Buku ini jadi buku baca bareng di bulan April. Secara bukunya juga udah nangkring di kosan dari kapan tau, maka sayapun bersemangat sekali untuk memulai membaca buku ini. Apalagi katanya buku ini bagus bukan main, mengiris hati dan membuat nangis-nangis.
Dan mulailah saya, menyusuri halaman per halaman, berusaha meresapi apa yang dialami oleh Mariam, seorang anak haram atau disebut harami di buku ini. Entah kenapa, dalam hidup Mariam, saya sangat jarang menemukan kebahagiaan ataupun senyum. Apalagi semenjak dia kehilangan kandungannya, Rasheed menjadi semakin tidak terkontrol.

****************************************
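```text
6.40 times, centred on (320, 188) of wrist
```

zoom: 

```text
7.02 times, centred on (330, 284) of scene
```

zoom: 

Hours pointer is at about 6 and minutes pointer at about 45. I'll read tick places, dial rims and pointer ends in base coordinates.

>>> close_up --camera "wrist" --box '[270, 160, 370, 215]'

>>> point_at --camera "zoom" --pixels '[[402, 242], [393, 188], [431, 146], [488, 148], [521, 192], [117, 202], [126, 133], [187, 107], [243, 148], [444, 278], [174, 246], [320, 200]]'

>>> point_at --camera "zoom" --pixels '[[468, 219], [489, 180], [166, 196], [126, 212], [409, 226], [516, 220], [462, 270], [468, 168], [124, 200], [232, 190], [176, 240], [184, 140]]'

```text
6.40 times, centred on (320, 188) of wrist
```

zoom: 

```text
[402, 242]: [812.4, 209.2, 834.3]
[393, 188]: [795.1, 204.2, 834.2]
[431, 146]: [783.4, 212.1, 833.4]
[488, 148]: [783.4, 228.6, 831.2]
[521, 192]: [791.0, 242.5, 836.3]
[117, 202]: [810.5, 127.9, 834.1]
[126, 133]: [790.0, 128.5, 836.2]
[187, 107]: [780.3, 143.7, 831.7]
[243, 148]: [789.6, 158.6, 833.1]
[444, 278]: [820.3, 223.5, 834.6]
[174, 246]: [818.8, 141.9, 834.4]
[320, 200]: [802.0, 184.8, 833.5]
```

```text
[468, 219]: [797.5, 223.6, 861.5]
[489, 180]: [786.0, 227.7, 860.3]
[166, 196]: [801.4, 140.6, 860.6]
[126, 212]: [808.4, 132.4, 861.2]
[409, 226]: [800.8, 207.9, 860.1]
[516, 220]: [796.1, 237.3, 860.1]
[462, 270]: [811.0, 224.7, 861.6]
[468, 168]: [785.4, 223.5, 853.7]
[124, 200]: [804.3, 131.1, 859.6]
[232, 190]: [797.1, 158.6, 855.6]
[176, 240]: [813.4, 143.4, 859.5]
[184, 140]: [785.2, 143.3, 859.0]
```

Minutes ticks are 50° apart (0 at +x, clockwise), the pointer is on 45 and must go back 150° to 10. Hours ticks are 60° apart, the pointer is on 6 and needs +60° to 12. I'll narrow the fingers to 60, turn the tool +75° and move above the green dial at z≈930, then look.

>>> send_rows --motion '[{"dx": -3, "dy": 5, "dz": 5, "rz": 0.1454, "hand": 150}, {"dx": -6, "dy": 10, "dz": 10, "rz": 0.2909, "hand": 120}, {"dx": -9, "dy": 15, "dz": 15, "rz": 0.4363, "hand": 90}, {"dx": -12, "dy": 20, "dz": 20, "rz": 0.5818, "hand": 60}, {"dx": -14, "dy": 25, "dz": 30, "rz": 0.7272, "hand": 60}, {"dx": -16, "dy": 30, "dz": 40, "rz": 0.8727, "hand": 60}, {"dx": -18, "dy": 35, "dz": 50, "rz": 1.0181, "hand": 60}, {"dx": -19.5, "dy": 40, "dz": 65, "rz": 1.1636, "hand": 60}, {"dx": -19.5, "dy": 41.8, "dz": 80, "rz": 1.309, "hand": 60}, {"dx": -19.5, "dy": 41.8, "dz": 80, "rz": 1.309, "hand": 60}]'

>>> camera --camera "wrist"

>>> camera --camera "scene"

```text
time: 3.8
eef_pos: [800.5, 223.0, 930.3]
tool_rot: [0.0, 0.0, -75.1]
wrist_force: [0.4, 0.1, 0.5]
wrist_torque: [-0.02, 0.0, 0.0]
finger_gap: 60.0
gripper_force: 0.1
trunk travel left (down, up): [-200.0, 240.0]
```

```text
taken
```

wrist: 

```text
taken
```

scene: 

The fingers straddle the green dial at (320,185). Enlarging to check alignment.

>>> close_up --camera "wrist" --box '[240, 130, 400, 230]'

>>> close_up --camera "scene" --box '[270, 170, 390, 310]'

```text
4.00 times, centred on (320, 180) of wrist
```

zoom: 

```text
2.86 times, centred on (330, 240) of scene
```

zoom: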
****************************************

Saya bahkan merasakan keengganan dari setitik bahagia untuk menyentuh hidup Mariam. Berbagai macam cobaan dan penderitaan ada di dalam hidup Mariam.
Tiba saatnya hidup Laila yang bercerita. Cinta pertama, ciuman pertama hingga perpisahannya yang pertama dengan Tariq membuat hidupnya menjadi bermakna. Apa daya, perang merenggut kebahagiaannya, keluarganya, juga kebebasannya.
Membaca buku ini, membuat saya bertanya-tanya, kenapa Mariam? Kenapa harus dia? Kenapa bukan Laila? Kenapa Mariam yang sudah dari kecil menderita, Mariam yang terpaksa harus menikah dengan Rasheed yang bahkan belum pernah dikenalnya, Mariam yang tidak pernah mengenal dunia lain selain rumah, toko Rasheed, rengkuhan Rasheed juga lebam-lebam di tubuhnya.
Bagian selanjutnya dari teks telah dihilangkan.